Low Harmonic Distortion Audio ESD Protection Solution

Figure 1. Signal distortion is difficult to assess from the time-domain perspective.

Figure 2. Frequency-domain analysis reveals the harmonic components causing distortion.

For ideal original signals containing one or more frequencies, the emergence of unexpected harmonic distortion results in overall waveform distortion. In AC signals such as audio and antenna transmissions, significant distortion may lead to degraded sound quality or failed wireless data transmission. Therefore, it is essential in engineering design to ensure that the original signal is transmitted without distortion. Among the many factors that cause AC signal distortion, harmonic distortion is a recurring challenge for RF engineers.

Audio Signals and High ESD Protection Demands

High-performance Audio Codec ICs, designed with advanced semiconductor processes, often have limited tolerance to ESD (electrostatic discharge), making ESD events a common cause of functional failures or permanent damage. Since audio ports are frequently exposed to environments accessible to users, they are inevitably subjected to ESD strikes.

Given this scenario, many brand companies adopt ESD Direct Pin Injection testing to ensure their audio ports can withstand ESD events under hot-plug conditions. Suitable ESD protection devices are placed on the audio signal lines to help pass 8kV ESD Direct Pin Injection tests, which also helps reduce after-sales repair rates caused by ESD failures.

ESD Protection Devices and Harmonic Distortion

Due to the inherent semiconductor characteristics of ESD protection devices, high-frequency AC signals passing through these components inevitably generate both odd and even harmonic distortions. Selecting an ESD protection device with significant harmonic distortion can degrade audio quality and introduce product defects.
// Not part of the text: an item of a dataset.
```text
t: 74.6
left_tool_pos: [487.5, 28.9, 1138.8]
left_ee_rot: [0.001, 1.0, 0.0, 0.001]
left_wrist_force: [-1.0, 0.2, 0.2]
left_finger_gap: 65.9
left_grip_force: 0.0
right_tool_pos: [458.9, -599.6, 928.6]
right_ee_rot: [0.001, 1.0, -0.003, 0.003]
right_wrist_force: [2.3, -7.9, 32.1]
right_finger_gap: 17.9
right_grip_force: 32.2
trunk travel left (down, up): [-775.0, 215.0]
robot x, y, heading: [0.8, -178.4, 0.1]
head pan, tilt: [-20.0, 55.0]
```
In compact PCB designs—such as in wearables and handheld devices—if the ESD protection device for audio signals is placed too close to other high-frequency wireless transmission lines, this may further amplify harmonic distortion. In extreme cases, it may even result in audible noise such as buzzing. Therefore, maintaining high-level ESD protection while minimizing harmonic distortion has become a crucial challenge for both RF and EMC engineers. 
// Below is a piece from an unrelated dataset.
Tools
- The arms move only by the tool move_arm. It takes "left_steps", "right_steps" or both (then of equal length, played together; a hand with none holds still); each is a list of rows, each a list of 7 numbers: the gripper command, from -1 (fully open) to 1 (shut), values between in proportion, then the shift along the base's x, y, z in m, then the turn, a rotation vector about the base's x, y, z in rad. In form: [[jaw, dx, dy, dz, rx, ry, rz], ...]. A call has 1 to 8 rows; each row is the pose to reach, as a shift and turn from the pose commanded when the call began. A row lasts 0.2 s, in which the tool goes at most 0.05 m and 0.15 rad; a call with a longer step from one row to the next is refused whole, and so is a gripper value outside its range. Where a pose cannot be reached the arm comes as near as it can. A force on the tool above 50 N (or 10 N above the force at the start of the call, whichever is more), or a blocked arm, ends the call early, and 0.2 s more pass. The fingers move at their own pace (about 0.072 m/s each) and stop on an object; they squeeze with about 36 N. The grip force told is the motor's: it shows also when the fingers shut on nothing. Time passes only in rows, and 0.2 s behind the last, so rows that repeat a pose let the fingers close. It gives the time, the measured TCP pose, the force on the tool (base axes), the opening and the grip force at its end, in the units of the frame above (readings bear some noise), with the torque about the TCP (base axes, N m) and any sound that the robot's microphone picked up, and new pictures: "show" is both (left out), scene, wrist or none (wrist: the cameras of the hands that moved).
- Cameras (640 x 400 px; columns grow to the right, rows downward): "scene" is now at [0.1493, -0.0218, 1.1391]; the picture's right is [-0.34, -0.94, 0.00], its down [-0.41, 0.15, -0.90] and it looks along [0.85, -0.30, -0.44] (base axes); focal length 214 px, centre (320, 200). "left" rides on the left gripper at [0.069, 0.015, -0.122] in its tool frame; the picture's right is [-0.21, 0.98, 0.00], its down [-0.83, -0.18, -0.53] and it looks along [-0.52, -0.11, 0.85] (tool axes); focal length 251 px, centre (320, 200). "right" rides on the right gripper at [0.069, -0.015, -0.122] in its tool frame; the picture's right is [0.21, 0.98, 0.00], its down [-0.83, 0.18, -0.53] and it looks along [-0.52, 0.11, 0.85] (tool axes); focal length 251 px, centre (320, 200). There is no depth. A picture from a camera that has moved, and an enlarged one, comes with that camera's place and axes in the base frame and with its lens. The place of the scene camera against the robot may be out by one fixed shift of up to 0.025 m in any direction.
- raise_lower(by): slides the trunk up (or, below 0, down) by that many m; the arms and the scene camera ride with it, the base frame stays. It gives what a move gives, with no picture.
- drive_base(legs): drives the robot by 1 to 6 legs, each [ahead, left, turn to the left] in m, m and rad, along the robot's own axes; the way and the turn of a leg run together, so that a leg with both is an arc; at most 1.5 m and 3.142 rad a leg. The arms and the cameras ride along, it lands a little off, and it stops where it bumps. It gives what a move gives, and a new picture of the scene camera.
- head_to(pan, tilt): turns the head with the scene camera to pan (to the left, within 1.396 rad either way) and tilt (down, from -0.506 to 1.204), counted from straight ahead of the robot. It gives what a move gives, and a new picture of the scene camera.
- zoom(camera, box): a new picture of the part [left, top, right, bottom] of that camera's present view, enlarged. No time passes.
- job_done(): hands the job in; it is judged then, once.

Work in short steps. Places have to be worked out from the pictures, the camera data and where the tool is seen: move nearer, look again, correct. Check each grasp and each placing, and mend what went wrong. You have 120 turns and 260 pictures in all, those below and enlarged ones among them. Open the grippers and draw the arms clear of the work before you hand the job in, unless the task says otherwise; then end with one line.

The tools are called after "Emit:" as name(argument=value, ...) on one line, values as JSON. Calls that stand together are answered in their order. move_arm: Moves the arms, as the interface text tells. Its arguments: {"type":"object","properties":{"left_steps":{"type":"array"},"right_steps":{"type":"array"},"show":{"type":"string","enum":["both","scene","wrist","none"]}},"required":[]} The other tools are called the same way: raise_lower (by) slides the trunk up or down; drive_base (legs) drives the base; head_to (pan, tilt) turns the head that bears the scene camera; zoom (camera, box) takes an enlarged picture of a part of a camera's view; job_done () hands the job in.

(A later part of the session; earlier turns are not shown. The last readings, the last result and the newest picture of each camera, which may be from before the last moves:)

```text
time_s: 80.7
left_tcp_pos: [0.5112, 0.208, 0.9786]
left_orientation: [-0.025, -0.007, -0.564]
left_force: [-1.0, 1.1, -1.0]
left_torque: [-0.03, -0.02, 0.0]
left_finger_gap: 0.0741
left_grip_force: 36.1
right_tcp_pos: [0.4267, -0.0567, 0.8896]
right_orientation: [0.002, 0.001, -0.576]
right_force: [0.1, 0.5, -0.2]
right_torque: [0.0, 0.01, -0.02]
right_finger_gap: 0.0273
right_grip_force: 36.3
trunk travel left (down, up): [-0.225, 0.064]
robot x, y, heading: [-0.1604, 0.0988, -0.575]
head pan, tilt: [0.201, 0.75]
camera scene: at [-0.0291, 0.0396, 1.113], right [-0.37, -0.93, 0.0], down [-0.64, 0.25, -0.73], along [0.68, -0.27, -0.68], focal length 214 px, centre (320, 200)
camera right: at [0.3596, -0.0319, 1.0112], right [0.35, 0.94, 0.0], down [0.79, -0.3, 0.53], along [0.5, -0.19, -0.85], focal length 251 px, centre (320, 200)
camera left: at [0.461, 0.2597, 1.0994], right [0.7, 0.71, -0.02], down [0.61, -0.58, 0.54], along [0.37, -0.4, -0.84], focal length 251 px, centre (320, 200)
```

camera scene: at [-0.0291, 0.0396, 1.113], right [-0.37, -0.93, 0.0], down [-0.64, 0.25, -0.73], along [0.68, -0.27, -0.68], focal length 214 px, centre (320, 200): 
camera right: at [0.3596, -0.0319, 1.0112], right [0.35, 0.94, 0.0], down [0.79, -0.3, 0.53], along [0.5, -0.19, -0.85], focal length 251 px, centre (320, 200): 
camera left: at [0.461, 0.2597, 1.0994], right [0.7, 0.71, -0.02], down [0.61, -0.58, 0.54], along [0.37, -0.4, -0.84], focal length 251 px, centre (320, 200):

To address this, Amazing Microelectronic Corp. has developed a methodology to quantify second- and third-order harmonic distortions generated by ESD protection devices. Measurement data is available for ESD devices dedicated to AC signals, helping RF engineers assess side effects from a system design perspective, ensuring ESD protection without compromising signal quality.

Amazing ESD Solution with Minimize Harmonic Distortion for Audio --- AZ5D25-01M.
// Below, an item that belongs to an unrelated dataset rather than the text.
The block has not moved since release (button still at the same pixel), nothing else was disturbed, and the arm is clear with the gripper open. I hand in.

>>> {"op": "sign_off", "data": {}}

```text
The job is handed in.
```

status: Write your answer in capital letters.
To achieve both optimal ESD protection and signal integrity, Amazing Microelectronic Corp. developed AZ5D25-01M, a specialized device featuring ultra-low harmonic distortion for audio applications. 

Product specifications are as follows:   

 ‧  Package : MCSP0603P2YS (0201) 

 ‧  Directivity : Bi-direction 

 ‧  Reverse Stand-off Voltage : 5V 

‧  Decouple Capacitance : 33pF 

‧  ESD Clamping Voltage @8kV : 7.8V 

‧  IEC61000-4-2 System ESD : 20kV (Contact), 24kV (Air) 

‧  Surge Ipp (8/20us) : 4A     

The AZ5D25-01M uses an ultra-small 0201 package to meet the compact space requirements of wearable and handheld devices. To protect advanced-process Audio Codec ICs from ESD damage and pass stringent Direct Pin Injection tests, it delivers an ultra-low clamping voltage of just 7.8V under 8kV ESD, ensuring optimal protection.

Alongside excellent protection, the AZ5D25-01M—thanks to its specially engineered design—generates extremely low levels of harmonic distortion. As shown in Figures 3 to 6, the device produces only minimal second- and third-order harmonics across various fundamental frequency bands. Under typical low-power use conditions, the observed distortion on a spectrum analyzer is often at the noise floor level. These results help RF engineers evaluate side effects with confidence. Thanks to its unique design, the AZ5D25-01M resolves the trade-off between ESD protection and signal quality, providing both superior protection and minimal harmonic distortion.

Figure 3. Second- and third-order harmonics of AZ5D25-01M under LTE Band 28.

Figure 4. Second- and third-order harmonics of AZ5D25-01M under GSM Low Band.

Figure 5. Second- and third-order harmonics of AZ5D25-01M under GSM High Band.

Figure 6. Second- and third-order harmonics of AZ5D25-01M under Bluetooth and Wi-Fi bands.